The Millinery Shop

12:00 AM

Edgar Degas, The Millinery Shop, 1879-84
In The Millinery Shop, Edgar Degas looks through a window at a young girl busy at work. Just like his other paintings of dancers, jockeys and laundresses, Degas gazes into the world of an average person doing an extraordinary thing: living life. Both Degas and his subject become fully invested in their artistic job.

Between the 1860s and 1890s Paris was facing a financial crisis in part due to the Franco-Prussian War. The sinking popularity of small specialty shops to larger mall-type stores caused millinery shops such as these to shut down. This large period of change transformed Paris into what it is today, even going from 12 to 20 arrondisements.
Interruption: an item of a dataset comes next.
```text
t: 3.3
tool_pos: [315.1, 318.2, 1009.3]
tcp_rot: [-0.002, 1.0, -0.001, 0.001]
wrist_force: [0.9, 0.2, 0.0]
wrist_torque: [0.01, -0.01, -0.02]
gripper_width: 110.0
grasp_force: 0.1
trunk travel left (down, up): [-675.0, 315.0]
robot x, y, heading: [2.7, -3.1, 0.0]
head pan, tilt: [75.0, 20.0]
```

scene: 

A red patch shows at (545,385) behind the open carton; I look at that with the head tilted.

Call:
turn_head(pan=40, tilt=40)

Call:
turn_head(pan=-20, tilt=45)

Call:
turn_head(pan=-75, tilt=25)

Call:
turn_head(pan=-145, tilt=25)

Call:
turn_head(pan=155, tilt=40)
Leading up to La Belle Epoque was full of demolition as seen in photos by Charles Marville and reconstruction.

Setting up the scene for Degas's Millinery Shop, X-rays show that Degas had first starting painting the girl as a fancy dressed customer. By, instead, setting the girl as a working class hat maker with pride, Degas shows the pride in the progress of Paris, and it doesn't hurt to say that Degas thought that hats were the utmost sign of the bourgeois woman. The making of hats for the bourgeois in a failing economy shares a unity between the past and the future. Like both Paris and the painting, what was once all egocentricity, becomes "creation and consumption."

By the 1870s, Degas's eyesight began to fail him, and he used more pastels. He did a series of millinery and jockey paintings, but this one gained the most recognition. The two contrasting sides, the finished hats on display and the girls unfinished work, have a beautiful flow of progress. In The Millinery Shop, Degas scraped and repainted the girls hand and hat-in-the-making multiple times to put it in motion. Sort of like the painting, neither piece of work gets completely finished.